Challenge :: I need one stretch of the source text verbatim, from "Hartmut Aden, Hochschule" to "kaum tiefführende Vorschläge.".

Source text ::
----

Experten: Maritime Gefahrenabwehr stärken
Berlin: (hib/FLA) Die Gefahrenabwehr zum Schutz der maritimen Infrastruktur in Nordsee und Ostsee muss verstärkt werden. Darin waren sich die Sachverständigen bei einer Anhörung im Ausschuss für Inneres und Heimat einig. Sie bewerteten einen Antrag der CDU/CSU-Fraktion (20/10726) mit dem Titel „Die Zeitenwende auch auf See umsetzen - Befugnisse der Bundespolizei erweitern und der Bedrohungslage anpassen“.
Hartmut Aden, Hochschule für Wirtschaft und Recht Berlin, bescheinigte dem Antrag, er gehe zutreffend davon aus, dass Nord- und Ostsee in zunehmendem Maße auch für kritische Infrastruktur jenseits des Seetransports genutzt werden. Dies betreffe insbesondere Offshore-Windenergieanlagen. Zur kritischen Infrastruktur zählten auch Transportrouten für lebenswichtige Güter, Datenkabel und andere Formen von Kommunikationstechnik. Anders als der Antrag suggeriere, müsse am Anfang des Schutzes kritischer Infrastruktur eine solide Risikoanalyse und Risikobewertung stehen. Dazu zählten auch Risiken, die von Cyberangriffen ausgingen. Sein Fazit zum Antrag: relevante Fragestellungen, aber kaum tiefführende Vorschläge.

----

Data segment ::
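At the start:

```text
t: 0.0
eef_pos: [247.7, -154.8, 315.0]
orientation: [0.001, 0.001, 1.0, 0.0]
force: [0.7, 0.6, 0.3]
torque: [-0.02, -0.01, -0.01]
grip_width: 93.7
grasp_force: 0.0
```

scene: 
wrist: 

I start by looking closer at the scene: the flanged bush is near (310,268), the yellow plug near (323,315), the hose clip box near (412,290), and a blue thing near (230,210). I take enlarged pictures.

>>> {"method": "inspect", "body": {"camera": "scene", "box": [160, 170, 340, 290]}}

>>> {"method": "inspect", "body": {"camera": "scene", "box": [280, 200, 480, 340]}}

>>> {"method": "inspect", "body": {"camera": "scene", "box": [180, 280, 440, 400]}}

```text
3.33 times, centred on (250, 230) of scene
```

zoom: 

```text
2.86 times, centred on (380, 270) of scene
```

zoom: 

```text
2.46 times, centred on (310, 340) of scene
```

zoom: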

----

Response for this exercise ::
Hartmut Aden, Hochschule für Wirtschaft und Recht Berlin, bescheinigte dem Antrag, er gehe zutreffend davon aus, dass Nord- und Ostsee in zunehmendem Maße auch für kritische Infrastruktur jenseits des Seetransports genutzt werden. Dies betreffe insbesondere Offshore-Windenergieanlagen. Zur kritischen Infrastruktur zählten auch Transportrouten für lebenswichtige Güter, Datenkabel und andere Formen von Kommunikationstechnik. Anders als der Antrag suggeriere, müsse am Anfang des Schutzes kritischer Infrastruktur eine solide Risikoanalyse und Risikobewertung stehen. Dazu zählten auch Risiken, die von Cyberangriffen ausgingen. Sein Fazit zum Antrag: relevante Fragestellungen, aber kaum tiefführende Vorschläge.